Passage provided:
##############################

Bender: You threatening me?
Richard Vernon: What are you gonna do about it? You think anyone's gonna believe you? You think anyone is gonna take your word over mine? I'm a man of respect around here. They love me around here. I'm a swell guy. You're a lying sack of shit and everybody knows it. Oh, you're a tough guy. Hey c'mon. Get on your feet pal. Let's find out how tough you are. I wanna know right now how tough you are.
[offers Bender his chin]
Richard Vernon: Just take the first shot. I'm begging you, take a shot. Just one hit. Come on, that's all I need, just one swing...
[Bender pauses, staring]
Richard Vernon: That's what I thought. You're a gutless turd.
Andrew: Why do you have to insult everybody?
John Bender: I'm being honest, asshole. I would expect you to know the difference.
Claire Standish: [about her parents] I don't think either one of them gives a shit about me. It's like they use me just to get back at each other.
Allison Reynolds: [her first word of dialogue so far] Ha!
Claire Standish: [long pause] Shut up!
Claire Standish: Do you know how popular I am? I am so popular. Everybody loves me so much at this school.
Bender: Poor baby.
Bender: [after Claire kisses his neck] Why'd you do that?
Claire Standish: 'Cause I knew you wouldn't.
Claire Standish: [pause] Were you truly disgusted with what I did with my lipstick?
Bender: The truth?
Claire Standish: Yeah.
Bender: [nods] No.
Bender: Remember how you said your parents use you to get back at each other?
Claire Standish: [nods]
Bender: Wouldn't I be OUTSTANDING in that capacity?
Andrew: We're all pretty bizarre. Some of us are just better at hiding it, that's all.

##############################

Data lines:
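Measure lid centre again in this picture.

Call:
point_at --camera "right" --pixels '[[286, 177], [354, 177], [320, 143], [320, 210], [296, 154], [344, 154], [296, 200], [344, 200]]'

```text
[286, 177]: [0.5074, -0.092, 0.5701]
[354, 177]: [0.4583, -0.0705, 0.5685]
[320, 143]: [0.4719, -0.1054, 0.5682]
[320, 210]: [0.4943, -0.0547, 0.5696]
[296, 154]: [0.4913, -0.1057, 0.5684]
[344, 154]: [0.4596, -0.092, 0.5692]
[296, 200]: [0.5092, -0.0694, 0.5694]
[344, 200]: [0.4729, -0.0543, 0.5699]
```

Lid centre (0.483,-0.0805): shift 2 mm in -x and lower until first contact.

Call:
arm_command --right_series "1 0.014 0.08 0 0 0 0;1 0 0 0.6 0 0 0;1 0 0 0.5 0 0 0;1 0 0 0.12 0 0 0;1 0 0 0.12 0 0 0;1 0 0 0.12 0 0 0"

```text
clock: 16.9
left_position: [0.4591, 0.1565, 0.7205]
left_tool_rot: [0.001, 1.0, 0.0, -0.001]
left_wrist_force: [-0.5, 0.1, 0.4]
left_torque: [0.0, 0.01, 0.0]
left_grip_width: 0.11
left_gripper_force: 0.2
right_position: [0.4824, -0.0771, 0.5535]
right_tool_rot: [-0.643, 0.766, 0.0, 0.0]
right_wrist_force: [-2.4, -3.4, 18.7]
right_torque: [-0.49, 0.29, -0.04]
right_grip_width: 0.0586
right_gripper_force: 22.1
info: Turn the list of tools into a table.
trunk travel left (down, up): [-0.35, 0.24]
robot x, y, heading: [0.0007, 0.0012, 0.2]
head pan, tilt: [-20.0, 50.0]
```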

##############################

Written tasks:
1. Extract from the passage provided the words running from "[offers Bender his" to "to insult everybody?".
2. Produce the text that comes next in the passage provided.

Answers to the exercise:
1.
[offers Bender his chin]
Richard Vernon: Just take the first shot. I'm begging you, take a shot. Just one hit. Come on, that's all I need, just one swing...
[Bender pauses, staring]
Richard Vernon: That's what I thought. You're a gutless turd.
Andrew: Why do you have to insult everybody?

2.
Andrew Clark: What do they do to you?
Allison Reynolds: They ignore me.
Andrew Clark: Yeah... yeah.
Claire Standish: You know why guys like you knock everything?
John Bender: Oh, this should be stunning.
Claire Standish: It's because you're afraid.
John Bender: Oh God, you richies are so smart, that's exactly why I'm not heavy into activities.
Claire Standish: You're a big coward.
Brian Johnson: I'm in the math club.
Claire Standish: See, you're afraid that they won't take you, you don't belong, so you have to just dump all over it.
John Bender: Well, it wouldn't have anything to do with you activities people being assholes, now would it?
Claire Standish: Well, you wouldn't know, you don't even know any of us.
John Bender: Well, I don't know any lepers, but I'm not going to run out and join one of their fucking clubs.
Andrew Clark: Hey. Let's watch the mouth, huh?
Brian Johnson: I'm in the physics club too.
John Bender: Excuse me a sec. What are you babbling about?
Brian Johnson: Well, what I had said was I'm in the math club, uh, the latin, and the physics club... physics club.
John Bender: Hey, Cherry. Do you belong to the physics club?
Claire Standish: That's an academic club.
John Bender: So?
Claire Standish: So academic clubs aren't the same as other kinds of clubs.
John Bender: Ah... but to dorks like him, they are. What do you guys do in your club?
Brian Johnson: Well, in physics we... we talk about physics, properties of physics.
John Bender: So it's sorta social, demented and sad, but social. Right?
Allison Reynolds: You have problems.
Andrew Clark: Oh, I have problems?
Allison Reynolds: You do everything everyone tells you to do and that is a problem.
Andrew Clark: Okay, fine, but I didn't dump my purse out on the couch and invite everyone into my problems.
Brian Johnson: Dear Mr. Vernon, we accept the fact that we had to sacrifice a whole Saturday in detention for whatever it was we did wrong. But we think you're crazy to make an essay telling you who we think we are. You see us as you want to see us... In the simplest terms, in the most convenient definitions. But what we found out is that each one of us is a brain...
Andrew Clark: ...and an athlete...
Allison Reynolds: ...and a basket case...
Claire Standish: ...a princess...
John Bender: ...and a criminal...
Brian Johnson: Does that answer your question?... Sincerely yours, the Breakfast Club.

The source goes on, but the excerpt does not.